We scrutinize our expenditures every year. It's time to take a fresh look at our revenues.
In colonial times, our system worked well. Most people were farmers and lived off the land. Property was a good measure of wealth and income, so relying on the property tax for most of the state's revenue made sense. But not anymore. Now most property is a home. It's often less a measure of what we own than of what we owe the bank. It's not a good measure of what each of us can afford to contribute to running our state, but we still rely on the property tax for over half of our revenue, more than any other state. And because we lean so heavily on the property tax, our rates are way too high, the third-highest in the nation.
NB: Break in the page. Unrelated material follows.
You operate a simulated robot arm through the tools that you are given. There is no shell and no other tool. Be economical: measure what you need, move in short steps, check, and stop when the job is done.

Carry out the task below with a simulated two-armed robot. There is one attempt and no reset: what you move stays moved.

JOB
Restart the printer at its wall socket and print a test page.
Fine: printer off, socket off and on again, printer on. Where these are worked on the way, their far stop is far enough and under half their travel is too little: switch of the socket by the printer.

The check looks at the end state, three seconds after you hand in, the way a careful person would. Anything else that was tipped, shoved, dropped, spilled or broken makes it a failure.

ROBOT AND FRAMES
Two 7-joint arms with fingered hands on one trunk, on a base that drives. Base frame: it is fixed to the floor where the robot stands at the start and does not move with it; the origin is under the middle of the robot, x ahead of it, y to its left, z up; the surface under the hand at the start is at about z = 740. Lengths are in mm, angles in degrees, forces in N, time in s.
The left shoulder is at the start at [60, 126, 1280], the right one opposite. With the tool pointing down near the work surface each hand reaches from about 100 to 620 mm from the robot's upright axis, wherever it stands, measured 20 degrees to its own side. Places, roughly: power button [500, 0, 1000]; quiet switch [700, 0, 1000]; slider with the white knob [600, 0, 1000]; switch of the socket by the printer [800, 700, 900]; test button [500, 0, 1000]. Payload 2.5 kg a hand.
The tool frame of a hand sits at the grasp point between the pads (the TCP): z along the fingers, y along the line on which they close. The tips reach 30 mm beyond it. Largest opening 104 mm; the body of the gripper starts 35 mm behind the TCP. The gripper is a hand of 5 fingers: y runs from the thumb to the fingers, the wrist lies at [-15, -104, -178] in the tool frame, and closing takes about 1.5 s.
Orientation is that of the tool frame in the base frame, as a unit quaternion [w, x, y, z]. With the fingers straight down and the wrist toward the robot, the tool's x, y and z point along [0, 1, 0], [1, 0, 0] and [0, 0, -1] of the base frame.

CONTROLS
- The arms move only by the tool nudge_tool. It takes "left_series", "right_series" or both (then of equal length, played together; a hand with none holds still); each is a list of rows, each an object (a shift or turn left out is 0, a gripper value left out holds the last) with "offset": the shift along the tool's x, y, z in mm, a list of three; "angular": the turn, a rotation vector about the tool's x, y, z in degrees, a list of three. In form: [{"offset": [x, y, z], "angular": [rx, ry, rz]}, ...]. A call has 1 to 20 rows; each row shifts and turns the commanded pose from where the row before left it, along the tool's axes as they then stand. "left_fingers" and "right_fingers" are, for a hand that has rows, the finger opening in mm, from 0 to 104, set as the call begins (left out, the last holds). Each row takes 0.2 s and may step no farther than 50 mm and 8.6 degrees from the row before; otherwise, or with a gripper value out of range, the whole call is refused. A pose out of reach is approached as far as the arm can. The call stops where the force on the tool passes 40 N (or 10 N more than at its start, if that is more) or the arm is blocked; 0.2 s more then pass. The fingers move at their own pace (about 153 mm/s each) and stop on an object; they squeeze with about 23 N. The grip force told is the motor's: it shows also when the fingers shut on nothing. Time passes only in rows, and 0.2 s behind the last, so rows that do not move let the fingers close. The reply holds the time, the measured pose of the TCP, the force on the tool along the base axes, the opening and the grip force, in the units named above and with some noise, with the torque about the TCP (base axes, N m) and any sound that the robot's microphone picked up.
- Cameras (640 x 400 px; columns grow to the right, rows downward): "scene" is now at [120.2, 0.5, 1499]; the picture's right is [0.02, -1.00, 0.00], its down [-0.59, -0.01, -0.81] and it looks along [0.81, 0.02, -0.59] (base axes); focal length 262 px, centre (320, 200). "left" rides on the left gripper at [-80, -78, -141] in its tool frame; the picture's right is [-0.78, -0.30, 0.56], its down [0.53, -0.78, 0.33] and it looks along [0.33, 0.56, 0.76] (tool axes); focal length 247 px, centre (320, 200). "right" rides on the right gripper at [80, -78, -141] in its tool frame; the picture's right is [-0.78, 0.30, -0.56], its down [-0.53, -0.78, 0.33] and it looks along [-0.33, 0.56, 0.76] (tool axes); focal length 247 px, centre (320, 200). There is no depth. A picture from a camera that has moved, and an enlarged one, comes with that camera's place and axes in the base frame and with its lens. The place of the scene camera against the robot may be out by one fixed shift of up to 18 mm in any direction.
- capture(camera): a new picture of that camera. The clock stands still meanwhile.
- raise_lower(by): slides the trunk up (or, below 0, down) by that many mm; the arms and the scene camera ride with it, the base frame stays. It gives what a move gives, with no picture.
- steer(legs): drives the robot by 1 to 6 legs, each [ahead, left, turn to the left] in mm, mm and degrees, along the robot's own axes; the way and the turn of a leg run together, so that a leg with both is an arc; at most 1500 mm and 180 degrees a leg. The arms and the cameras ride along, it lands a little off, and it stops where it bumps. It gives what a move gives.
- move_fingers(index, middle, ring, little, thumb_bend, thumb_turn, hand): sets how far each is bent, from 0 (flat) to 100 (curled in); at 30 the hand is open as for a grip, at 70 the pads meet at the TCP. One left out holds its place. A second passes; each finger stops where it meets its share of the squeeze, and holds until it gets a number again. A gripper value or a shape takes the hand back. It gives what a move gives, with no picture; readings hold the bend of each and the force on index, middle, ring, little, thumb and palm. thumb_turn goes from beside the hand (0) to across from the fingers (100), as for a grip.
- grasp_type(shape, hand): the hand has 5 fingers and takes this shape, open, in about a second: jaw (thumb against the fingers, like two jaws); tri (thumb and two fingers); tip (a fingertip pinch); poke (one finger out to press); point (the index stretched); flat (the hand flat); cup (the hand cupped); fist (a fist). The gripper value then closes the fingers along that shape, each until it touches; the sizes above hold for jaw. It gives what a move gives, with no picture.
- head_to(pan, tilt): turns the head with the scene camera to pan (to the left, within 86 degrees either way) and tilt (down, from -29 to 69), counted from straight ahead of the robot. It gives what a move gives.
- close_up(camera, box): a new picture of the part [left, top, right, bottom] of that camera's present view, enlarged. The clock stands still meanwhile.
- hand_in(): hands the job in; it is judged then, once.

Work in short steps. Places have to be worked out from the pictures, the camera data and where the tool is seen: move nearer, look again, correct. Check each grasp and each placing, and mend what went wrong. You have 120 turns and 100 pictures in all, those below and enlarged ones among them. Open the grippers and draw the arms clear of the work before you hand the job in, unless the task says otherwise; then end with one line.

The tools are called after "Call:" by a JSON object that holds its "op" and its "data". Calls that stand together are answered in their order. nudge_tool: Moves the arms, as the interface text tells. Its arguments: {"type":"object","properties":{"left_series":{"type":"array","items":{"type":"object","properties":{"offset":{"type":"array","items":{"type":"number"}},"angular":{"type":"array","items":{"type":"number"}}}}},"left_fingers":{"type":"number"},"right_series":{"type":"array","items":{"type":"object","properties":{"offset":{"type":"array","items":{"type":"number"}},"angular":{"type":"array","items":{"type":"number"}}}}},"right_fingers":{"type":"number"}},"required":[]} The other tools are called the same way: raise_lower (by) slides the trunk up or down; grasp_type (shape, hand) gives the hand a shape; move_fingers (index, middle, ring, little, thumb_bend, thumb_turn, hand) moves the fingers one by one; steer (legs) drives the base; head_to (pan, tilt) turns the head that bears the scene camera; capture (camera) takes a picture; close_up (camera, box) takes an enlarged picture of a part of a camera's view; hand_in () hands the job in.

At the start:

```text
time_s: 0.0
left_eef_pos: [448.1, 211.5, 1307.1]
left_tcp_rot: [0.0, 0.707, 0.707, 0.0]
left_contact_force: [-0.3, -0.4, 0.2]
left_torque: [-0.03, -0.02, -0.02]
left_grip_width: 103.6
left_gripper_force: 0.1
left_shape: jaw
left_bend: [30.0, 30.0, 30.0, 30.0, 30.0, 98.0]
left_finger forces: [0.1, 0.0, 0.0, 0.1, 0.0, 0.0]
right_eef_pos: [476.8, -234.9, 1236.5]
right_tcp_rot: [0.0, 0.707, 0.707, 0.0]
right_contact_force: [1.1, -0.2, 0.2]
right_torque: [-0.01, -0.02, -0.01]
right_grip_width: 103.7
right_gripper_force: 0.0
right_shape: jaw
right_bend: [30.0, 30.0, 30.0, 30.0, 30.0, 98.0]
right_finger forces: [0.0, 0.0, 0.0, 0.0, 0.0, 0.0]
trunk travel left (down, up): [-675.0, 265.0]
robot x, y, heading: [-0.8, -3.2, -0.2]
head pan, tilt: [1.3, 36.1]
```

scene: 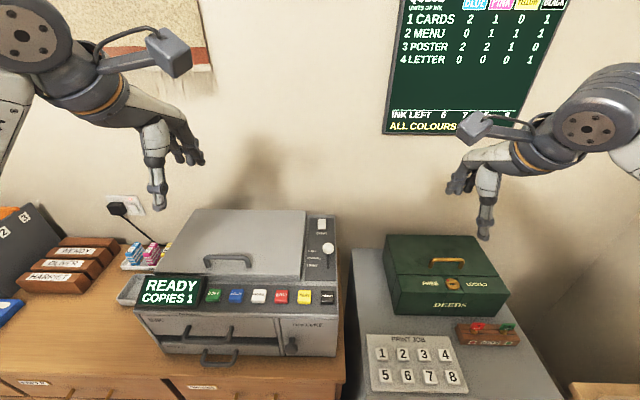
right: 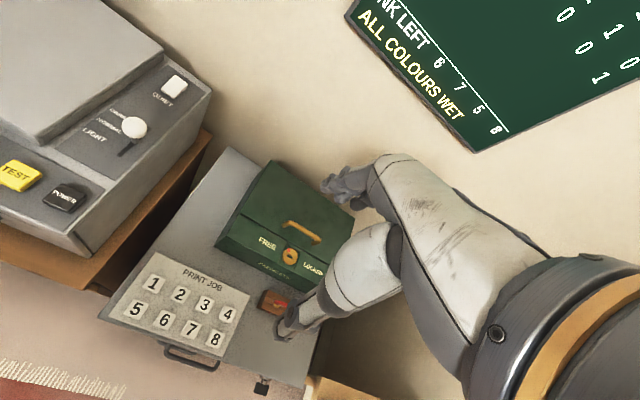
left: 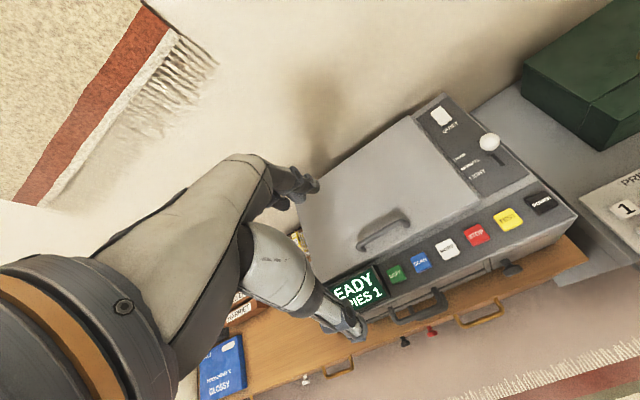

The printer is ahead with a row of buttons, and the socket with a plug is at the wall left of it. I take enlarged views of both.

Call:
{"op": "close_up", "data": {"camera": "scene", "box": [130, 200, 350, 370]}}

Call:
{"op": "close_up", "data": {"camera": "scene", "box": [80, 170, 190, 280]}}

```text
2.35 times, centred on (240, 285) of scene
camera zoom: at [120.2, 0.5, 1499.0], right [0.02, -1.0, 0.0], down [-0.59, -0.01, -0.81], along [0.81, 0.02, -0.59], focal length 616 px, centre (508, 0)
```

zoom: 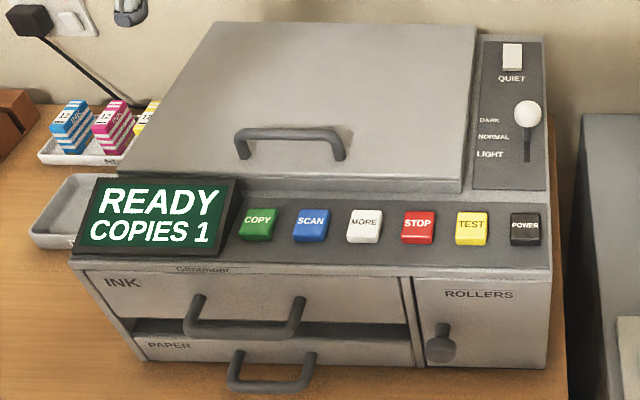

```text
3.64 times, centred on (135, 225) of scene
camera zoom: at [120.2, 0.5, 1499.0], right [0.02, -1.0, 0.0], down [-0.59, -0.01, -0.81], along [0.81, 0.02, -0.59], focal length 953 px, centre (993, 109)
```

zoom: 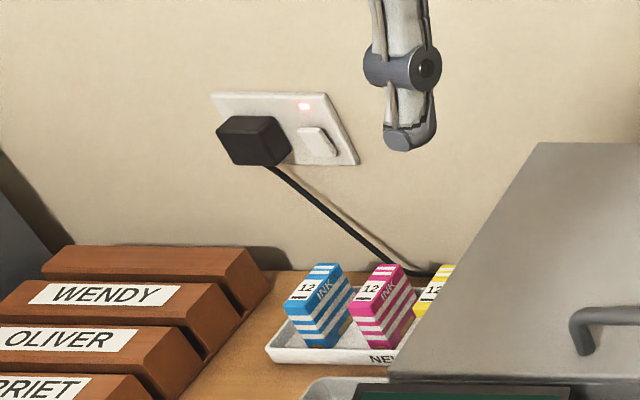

Yet this still doesn't raise enough money to pay for what we agree we need to keep our state moving forward. And property taxes just keep going up. That's just to stay even, without adding any new programs. Some people insist on the so-called pledge, but let's face it, it's just a pledge to keep raising property taxes, and to ignore the ingenuity of the people of New Hampshire to look for better solutions, more modern solutions. Sticking with the old is holding us back; it's hurting our state and our families, too.
We can fix this. In the Granite State we don't back away from a challenge. We face the facts. Resourcefulness is the New Hampshire way. We can take a balanced approach to budget reform that ensures all our programs are up-to-date and efficient, that provides enough money to pay for them, and that lowers property taxes, too.
The first step is to take a fresh look at our revenue system. We can put all the options on the table. We can face the facts. We can have the debate. We can find a solution that will work for everyone. We can build a modern budget system that will keep New Hampshire moving in the twenty-first century and maintain the foundations of our prosperity for generations to come.